Selected text |
Point du jour au lundi
15 septembre 2003 (Paris)
<<< Point
précédent - Point
suivant >>>
Retour au début
Cheveux chauds et nouilles
froides
Position à 5H30 (Paris) : 9°
16 S / 112° 50 W
Raphaëla a serré les fesses
toute la journée de vendredi.
"Je me suis fait quelques frayeurs, je me suis vue
partir en avant. Mais dans ces moments-là je pousse
un cri viscéral, vous savez celui de l'Haïkido".
Je pense au Kiaiiiiiii du Dr Justice, vous vous
souvenez c'est le cri qui paralyse l'adversaire.
Elle attend les effets de la dépression qui sévit
dans le grand Sud, elle est inquiète et coléreuse.
Le cabinet de crise est mis en place dès le vendredi
soir, je discute longuement avec Guy, il faut trouver une
méthode pour rassurer Raphaëla et clamer les esprits
qui s'échauffent.
Après une longue vacation samedi matin (on est en train
de plomber le forfait, là…) Raphaëla comprend
la nécessité d'appeler Guy pour faire un point
détaillé sur la semaine à venir. J'essaie
de me rendormir, les grasses matinées commencent à
se raréfier…
La semaine sera délicate, probablement
jusqu'à jeudi et Raphaëla a en tête la perspective
du début de redescente vers Tahiti qui pourrait s'amorcer
dès samedi ou dimanche prochain.
Son ami Jean-Marc (partenaire de "coinche") lui
fait une petite séance de Lunapark : "Ecoute
Raphaëla, si j'ai bien compris tu es en haut du toboggan
maintenant, après ça descend tout seul".
La journée de samedi est "une
bonne journée".
La mer n'est pas trop démontée, le vent est
régulier et le soleil est bien présent.
"Il faut que je m'en méfie d'ailleurs, je
n'ai pas mis assez de crème sur mes lèvres,
du coup j'ai une petite crise d'herpès".
Les chevilles, les oreilles, le cou et les mains sont
les seules parties du corps à avoir droit au soleil
(ouais, enfin, difficile de faire autrement), "sinon
pour le reste je suis blanche comme un lapin à l'engraissement"…
Brigitte réagit "tu as les yeux rouges,
alors ?".
|
|
Vacation téléphonique
à Pénestin : Pierre et Brigitte au 1er-plan,
Françoise et Charlotte au second plan.
Photo : François Vedeau |
Ca rigole au PC de Pénestin, pendant ce temps
je me repose…
On revient sur le verre à moitié
plein ou à moitié vide.

Collected material |

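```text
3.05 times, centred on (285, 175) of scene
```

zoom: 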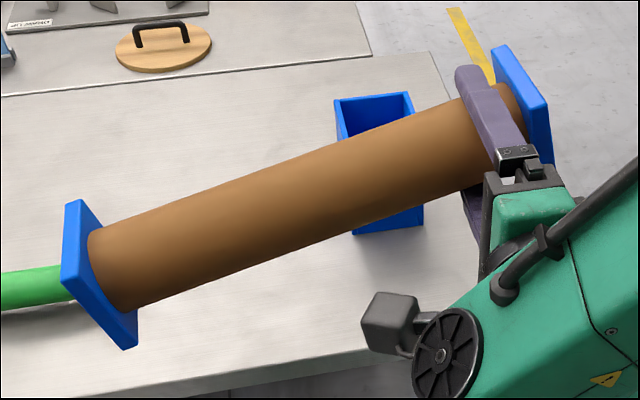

What you will do |
1 – Give the stretch of the selected text that starts with "Son ami Jean-Marc" and ends with "est bien présent.", unchanged.
2 – Give the continuation of the selected text.

Responses in order |
1 –
Son ami Jean-Marc (partenaire de "coinche") lui
fait une petite séance de Lunapark : "Ecoute
Raphaëla, si j'ai bien compris tu es en haut du toboggan
maintenant, après ça descend tout seul".
La journée de samedi est "une
bonne journée".
La mer n'est pas trop démontée, le vent est
régulier et le soleil est bien présent.

2 –
"Psychologiquement je le vois à moitié
plein, c'est vrai que la moitié psychologique est franchie,
mais il reste la moitié technique à faire".
Parce qu'il y a toujours un MAIS avec Raphaëla…
Excès de prudence sans doute…
La dérive sera plutôt bâbord
dans la nuit de samedi à dimanche, pas moyen de faire
autrement (cap au 240° dans le lit du courant équatorial).
Raphaëla a tenté de filmer la pleine lune, et
bien "ça marche pas"; et toujours
le déclenchement qui se fait une fois sur deux…
"les images le matin ça va pas non plus, ça
fait une grosse barre au milieu de l'image".
Et puis c'est la minute de vérité, "j'avais
besoin de retourner sur un océan pour savoir si la
souffrance physique était comme ce que j'ai connu sur
l'Atlantique".
En fait elle se sent bien, elle n'a plus l'angoisse permanente
rivée au corps. "Il y a beaucoup de choses
positives".
Le stock de berlingots baisse à vue
d'œil, et cela attriste beaucoup Raphaëla, "il
me reste les fruits secs, les plats cuisinés mais le
lait concentré ça c'est vraiment bon !".
Elle a trouvé les petits mots de l'équipe
sur les sacs de réserve à l'avant (quand on
vous dit qu'on a chargé la planche à bloc c'est
très sérieux).
"Par contre le riz cantonnais, pas de problème
j'ai vraiment tout ce qu'il faut".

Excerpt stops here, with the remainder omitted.